O Judiciário não recolhia as nossas ações, porque afinal de contas, isso é critica e pessoas públicas têm que saber lidar com críticas. Agora as pessoas e o Judiciário sabem que existe, porém, ao mesmo tempo que isso nos acolhe, a prática é crescente.
Você como mãe, já participou de algumas campanhas políticas em que seus oponentes usavam a sua maternidade como insulto. Inclusive, uma foto sua amamentando durante uma sessão no Plenário, em 2016, é muito repercutida até hoje. Quais barreiras precisam ser rompidas para que as mães sejam respeitadas e representadas no ambiente político?
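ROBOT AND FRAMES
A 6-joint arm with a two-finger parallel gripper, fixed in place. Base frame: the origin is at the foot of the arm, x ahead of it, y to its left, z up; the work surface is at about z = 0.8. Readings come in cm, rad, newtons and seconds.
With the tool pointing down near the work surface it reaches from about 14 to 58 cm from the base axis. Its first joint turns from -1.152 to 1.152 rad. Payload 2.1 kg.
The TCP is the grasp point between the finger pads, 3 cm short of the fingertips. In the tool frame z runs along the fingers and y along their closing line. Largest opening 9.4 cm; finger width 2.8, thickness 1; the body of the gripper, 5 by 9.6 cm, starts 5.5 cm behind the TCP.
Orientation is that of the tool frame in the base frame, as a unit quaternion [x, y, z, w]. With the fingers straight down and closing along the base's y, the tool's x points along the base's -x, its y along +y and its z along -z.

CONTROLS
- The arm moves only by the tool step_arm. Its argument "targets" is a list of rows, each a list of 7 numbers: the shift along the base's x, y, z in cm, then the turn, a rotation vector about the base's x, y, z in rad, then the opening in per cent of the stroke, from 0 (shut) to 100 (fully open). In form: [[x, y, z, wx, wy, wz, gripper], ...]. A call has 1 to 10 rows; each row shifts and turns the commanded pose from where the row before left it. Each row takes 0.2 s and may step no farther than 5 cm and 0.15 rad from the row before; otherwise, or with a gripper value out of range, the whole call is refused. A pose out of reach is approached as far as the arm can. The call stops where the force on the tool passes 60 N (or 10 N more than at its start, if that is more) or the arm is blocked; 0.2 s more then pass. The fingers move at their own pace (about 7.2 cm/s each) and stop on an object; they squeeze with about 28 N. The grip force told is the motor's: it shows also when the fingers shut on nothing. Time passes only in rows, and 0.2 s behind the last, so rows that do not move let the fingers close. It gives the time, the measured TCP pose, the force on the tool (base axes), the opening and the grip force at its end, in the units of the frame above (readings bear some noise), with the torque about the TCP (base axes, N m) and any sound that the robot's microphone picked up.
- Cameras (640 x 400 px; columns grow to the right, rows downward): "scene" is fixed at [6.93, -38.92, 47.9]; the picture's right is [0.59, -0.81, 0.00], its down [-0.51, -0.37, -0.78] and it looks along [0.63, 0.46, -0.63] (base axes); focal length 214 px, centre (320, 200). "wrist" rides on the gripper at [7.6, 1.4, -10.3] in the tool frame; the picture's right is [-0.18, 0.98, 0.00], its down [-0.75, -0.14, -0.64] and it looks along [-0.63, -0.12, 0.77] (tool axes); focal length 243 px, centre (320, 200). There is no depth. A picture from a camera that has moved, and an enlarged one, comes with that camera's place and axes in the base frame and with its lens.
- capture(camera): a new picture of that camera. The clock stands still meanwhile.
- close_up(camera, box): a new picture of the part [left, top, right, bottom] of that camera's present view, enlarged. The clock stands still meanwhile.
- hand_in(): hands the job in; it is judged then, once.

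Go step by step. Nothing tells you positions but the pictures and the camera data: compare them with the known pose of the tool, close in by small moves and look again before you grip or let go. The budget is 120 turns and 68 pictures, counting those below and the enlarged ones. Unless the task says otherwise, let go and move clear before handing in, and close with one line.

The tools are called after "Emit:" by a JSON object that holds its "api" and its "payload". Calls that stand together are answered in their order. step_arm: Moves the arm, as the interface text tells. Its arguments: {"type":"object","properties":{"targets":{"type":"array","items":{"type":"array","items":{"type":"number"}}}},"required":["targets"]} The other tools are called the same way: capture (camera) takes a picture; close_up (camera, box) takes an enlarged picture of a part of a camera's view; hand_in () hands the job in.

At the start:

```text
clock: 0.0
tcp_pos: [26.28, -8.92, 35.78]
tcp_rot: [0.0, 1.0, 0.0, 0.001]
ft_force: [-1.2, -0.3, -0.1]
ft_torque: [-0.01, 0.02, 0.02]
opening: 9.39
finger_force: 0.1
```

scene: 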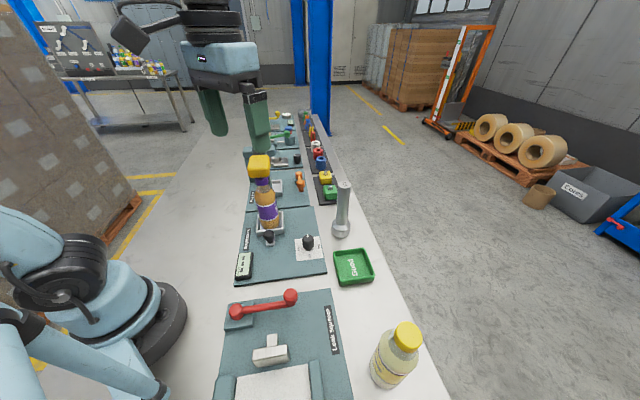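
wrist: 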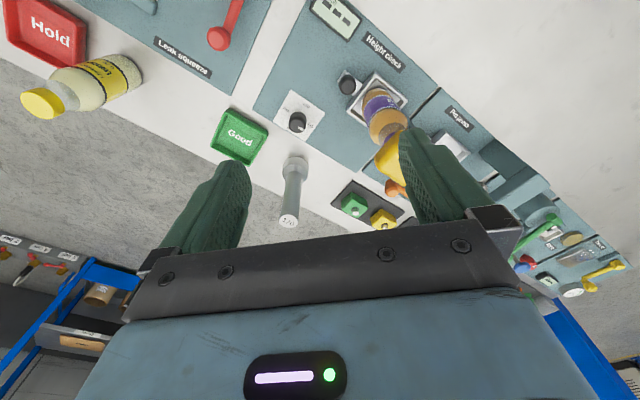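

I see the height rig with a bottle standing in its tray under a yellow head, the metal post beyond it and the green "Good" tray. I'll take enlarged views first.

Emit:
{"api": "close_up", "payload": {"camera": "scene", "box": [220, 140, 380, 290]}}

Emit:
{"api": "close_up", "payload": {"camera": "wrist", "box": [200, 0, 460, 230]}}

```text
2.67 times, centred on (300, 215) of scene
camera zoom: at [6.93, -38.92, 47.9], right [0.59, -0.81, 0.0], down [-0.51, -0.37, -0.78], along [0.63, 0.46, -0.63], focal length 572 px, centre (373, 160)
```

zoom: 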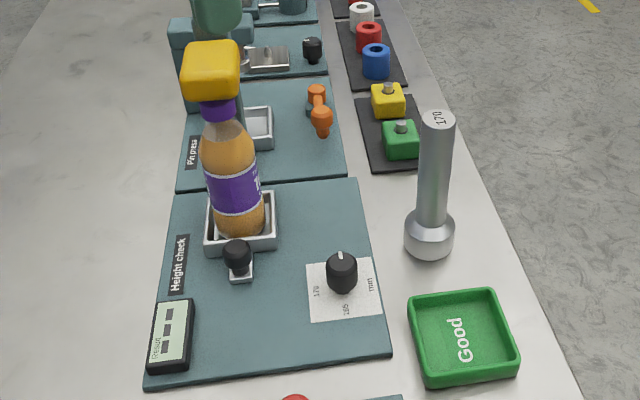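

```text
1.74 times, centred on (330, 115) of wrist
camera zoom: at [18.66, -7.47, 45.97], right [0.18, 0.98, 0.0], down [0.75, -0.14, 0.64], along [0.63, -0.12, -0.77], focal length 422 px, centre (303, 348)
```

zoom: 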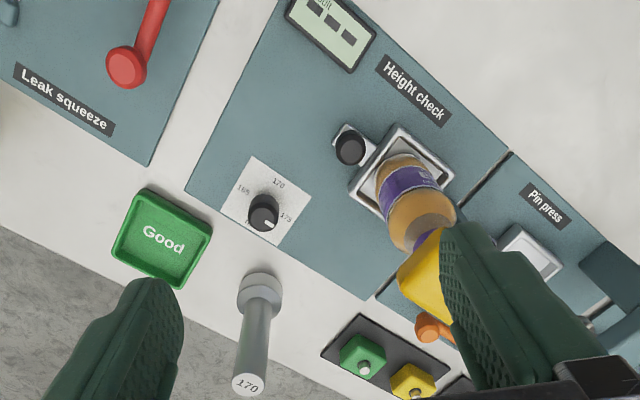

Ter tornado a minha maternidade visível talvez tenha sido a ação mais importante que eu fiz na minha vida política. No ambiente público, não só o político, existe uma negação a existência de crianças. Eles renegam as crianças, pois não reconhecem a existência das mães. Eu quero amamentar a minha filha, então significa uma alteração na minha rotina.
Por exemplo, quando eu fui candidata a presidente (do partido PCdoB), eu tinha que mostrar para as pessoas que eu tenho uma filha amamentada e que ela viaja eventualmente comigo. As pessoas sempre falam dos momentos em que ela estava comigo, mas antes, eu decidi não concorrer a prefeita em 2016, porque ela tinha seis meses, a demanda de uma criança de seis meses é completamente diferente de uma de quase três, quando eu tava concorrendo. Eram relações e demandas maternas diferentes.
Então, para mim, essa é a caminhada que eu mais gosto de ter construído porque foi uma caminhada que me colocou a prova, colocou o meu machismo a prova, as relações de poder que eu exerço a partir dos lugares que eu ocupo a prova.
Esse não era o meu lugar de fala, então mesmo sendo uma militante ao longo de toda a minha vida em defesa das mulheres, eu não tinha ideia no que a maternidade exercia na realidade como instrumento de construção da opressão, por mais que eu entendesse teoricamente o que acontecia.